Sidang Pelanggaran HAM Paniai Dipantau Lembaga Amnesty Internasional

Direktur Eksekutif Lembaga Amnesty Internasional Indonesia Usman Hamid menjawab pertanyaan wartawan usai memantau sidang perdana kasus dugaan pelanggaran HAM berat di Paniai, Provinsi Papua Barat yang disidangkan di Pengadilan HAM, Pengadilan Negeri Kelas I Khusus Makassar, Sulawesi Selatan, Rabu (21/9/2022). (Sumber: ANTARA)

Makassar, FNN - Direktur Eksekutif Lembaga Amnesty Internasional Indonesia Usman Hamid memantau langsung proses sidang perdana kasus dugaan pelanggaran HAM berat di Paniai, Provinsi Papua Barat yang disidangkan di Pengadilan HAM, Ruangan Prof Bagir Manan, Pengadilan Negeri Kelas I Khusus Makassar, Sulawesi Selatan.

"Nampaknya persiapannya (sidang) tidak matang, bahkan tadi dari jadwal 180 hari (pelaksanaan sidang), tapi ini sudah (molor) termakan waktu 90 hari lebih," ujar Usman kepada wartawan usai memantau sidang, di Makassar, Rabu.

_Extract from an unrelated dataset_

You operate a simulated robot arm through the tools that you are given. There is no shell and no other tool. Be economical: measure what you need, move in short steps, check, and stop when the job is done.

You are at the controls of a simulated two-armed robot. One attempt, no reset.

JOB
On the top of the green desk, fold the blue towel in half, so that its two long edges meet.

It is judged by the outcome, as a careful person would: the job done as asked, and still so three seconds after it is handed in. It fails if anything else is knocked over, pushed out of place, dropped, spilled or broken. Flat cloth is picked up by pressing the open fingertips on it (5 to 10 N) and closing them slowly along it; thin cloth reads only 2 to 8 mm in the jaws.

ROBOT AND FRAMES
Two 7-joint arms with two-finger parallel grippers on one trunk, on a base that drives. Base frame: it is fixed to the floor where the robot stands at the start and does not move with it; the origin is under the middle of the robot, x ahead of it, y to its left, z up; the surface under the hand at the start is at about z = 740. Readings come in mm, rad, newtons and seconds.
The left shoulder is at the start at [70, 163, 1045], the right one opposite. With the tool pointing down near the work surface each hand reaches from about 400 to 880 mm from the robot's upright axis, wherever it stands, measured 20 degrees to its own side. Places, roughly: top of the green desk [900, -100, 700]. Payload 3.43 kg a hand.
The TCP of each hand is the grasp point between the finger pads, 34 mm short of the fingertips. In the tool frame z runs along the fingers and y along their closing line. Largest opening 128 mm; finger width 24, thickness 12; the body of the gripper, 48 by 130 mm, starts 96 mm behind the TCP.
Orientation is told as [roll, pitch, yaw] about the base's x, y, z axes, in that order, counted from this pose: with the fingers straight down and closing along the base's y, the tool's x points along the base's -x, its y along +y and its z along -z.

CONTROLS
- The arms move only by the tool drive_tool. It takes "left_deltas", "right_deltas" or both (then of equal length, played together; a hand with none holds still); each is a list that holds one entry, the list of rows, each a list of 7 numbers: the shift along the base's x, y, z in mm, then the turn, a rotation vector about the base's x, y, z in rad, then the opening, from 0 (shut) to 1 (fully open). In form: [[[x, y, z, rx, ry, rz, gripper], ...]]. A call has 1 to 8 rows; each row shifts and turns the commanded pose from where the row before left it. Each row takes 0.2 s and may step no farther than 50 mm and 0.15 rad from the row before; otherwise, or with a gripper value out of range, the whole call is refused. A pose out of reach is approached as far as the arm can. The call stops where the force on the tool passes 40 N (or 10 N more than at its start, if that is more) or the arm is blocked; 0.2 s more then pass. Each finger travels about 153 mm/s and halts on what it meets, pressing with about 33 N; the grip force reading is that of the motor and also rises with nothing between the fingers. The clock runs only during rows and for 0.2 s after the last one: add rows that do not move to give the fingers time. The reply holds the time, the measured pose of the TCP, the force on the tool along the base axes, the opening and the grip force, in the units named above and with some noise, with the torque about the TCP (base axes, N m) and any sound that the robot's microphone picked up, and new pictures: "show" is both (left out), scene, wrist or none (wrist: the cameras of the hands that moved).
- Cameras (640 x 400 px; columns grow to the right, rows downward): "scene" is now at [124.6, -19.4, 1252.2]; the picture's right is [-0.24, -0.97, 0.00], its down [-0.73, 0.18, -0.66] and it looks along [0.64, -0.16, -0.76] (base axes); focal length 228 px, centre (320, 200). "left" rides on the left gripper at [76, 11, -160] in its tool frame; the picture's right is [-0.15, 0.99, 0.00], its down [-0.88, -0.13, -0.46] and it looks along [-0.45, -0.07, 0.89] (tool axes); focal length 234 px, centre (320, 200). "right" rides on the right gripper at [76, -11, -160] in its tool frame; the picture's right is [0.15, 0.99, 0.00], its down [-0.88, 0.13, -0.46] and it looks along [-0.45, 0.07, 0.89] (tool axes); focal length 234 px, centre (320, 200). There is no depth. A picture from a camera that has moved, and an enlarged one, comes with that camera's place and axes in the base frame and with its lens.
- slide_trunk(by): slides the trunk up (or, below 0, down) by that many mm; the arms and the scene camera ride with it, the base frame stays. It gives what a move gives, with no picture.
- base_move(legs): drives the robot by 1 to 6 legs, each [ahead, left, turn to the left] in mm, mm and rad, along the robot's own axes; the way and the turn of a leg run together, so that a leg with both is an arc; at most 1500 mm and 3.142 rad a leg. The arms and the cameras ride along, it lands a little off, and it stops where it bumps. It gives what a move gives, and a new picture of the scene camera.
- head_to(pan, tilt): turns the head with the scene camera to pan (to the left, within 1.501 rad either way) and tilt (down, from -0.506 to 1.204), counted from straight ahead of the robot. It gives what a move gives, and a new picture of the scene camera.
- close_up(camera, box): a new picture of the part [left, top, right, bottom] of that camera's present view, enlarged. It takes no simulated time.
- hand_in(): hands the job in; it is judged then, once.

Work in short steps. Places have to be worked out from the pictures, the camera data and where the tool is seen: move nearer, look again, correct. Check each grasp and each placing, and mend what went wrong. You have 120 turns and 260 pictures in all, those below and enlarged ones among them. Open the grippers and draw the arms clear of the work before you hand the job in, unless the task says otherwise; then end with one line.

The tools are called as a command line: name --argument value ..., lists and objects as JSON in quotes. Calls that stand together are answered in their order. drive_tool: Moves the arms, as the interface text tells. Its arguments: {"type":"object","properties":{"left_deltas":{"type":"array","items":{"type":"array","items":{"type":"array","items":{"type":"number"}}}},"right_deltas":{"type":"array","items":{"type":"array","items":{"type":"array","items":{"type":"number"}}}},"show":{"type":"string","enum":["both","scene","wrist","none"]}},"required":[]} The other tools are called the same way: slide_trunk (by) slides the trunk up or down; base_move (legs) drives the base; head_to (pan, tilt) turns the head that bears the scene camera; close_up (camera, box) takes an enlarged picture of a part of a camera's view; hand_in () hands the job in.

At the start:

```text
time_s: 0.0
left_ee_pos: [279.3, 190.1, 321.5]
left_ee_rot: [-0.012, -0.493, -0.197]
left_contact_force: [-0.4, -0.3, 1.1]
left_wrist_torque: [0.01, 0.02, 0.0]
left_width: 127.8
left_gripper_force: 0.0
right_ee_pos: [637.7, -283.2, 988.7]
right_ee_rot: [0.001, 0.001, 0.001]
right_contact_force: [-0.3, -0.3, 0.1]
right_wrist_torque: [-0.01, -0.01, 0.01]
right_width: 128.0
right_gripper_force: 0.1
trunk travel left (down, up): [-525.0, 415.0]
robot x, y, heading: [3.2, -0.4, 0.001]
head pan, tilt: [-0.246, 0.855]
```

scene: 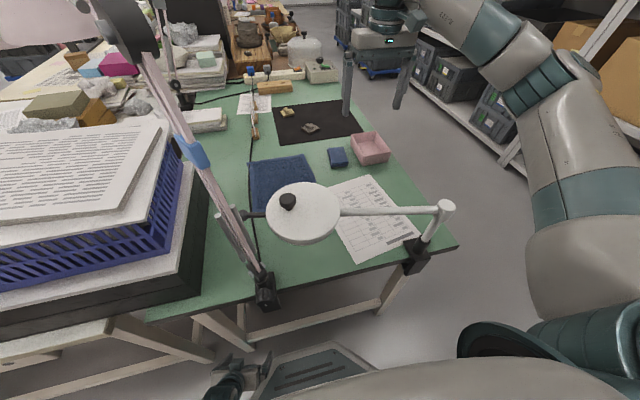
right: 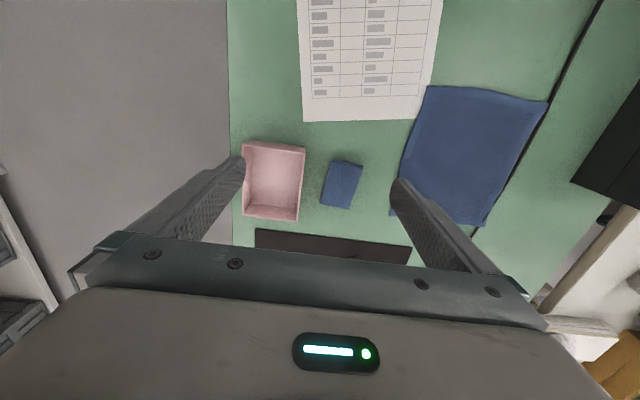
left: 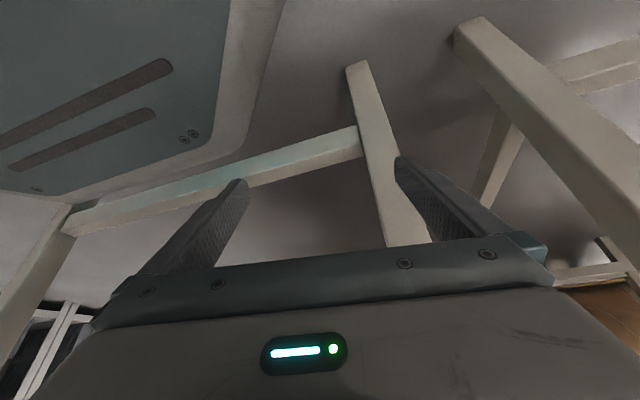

Hal ini berkaitan atas penetapan satu orang sebagai terdakwa yakni Mayor TNI (Purn) Isak Sattu selaku Perwira Penghubung (Pabung) Komando Distrik Militer (Kodim) 1705/Paniai di Kabupaten Paniai saat itu posisinya sebagai perwira tertinggi yang dianggap bertanggung jawab dalam insiden penembakan warga.

Kejadian tersebut pada Senin, 8 Desember 2014 sekitar pukul 11.00 WIT di Lapangan Karel Gobay dan Kantor Komando Rayon Militer (Koramil) 1705-02/Enarotali di Jalan Karel Gobay, Kampung Enarotali, Distrik Paniai yang mengakibatkan 14 orang korban, 10 orang luka-luka serta empat di antaranya meninggal dunia.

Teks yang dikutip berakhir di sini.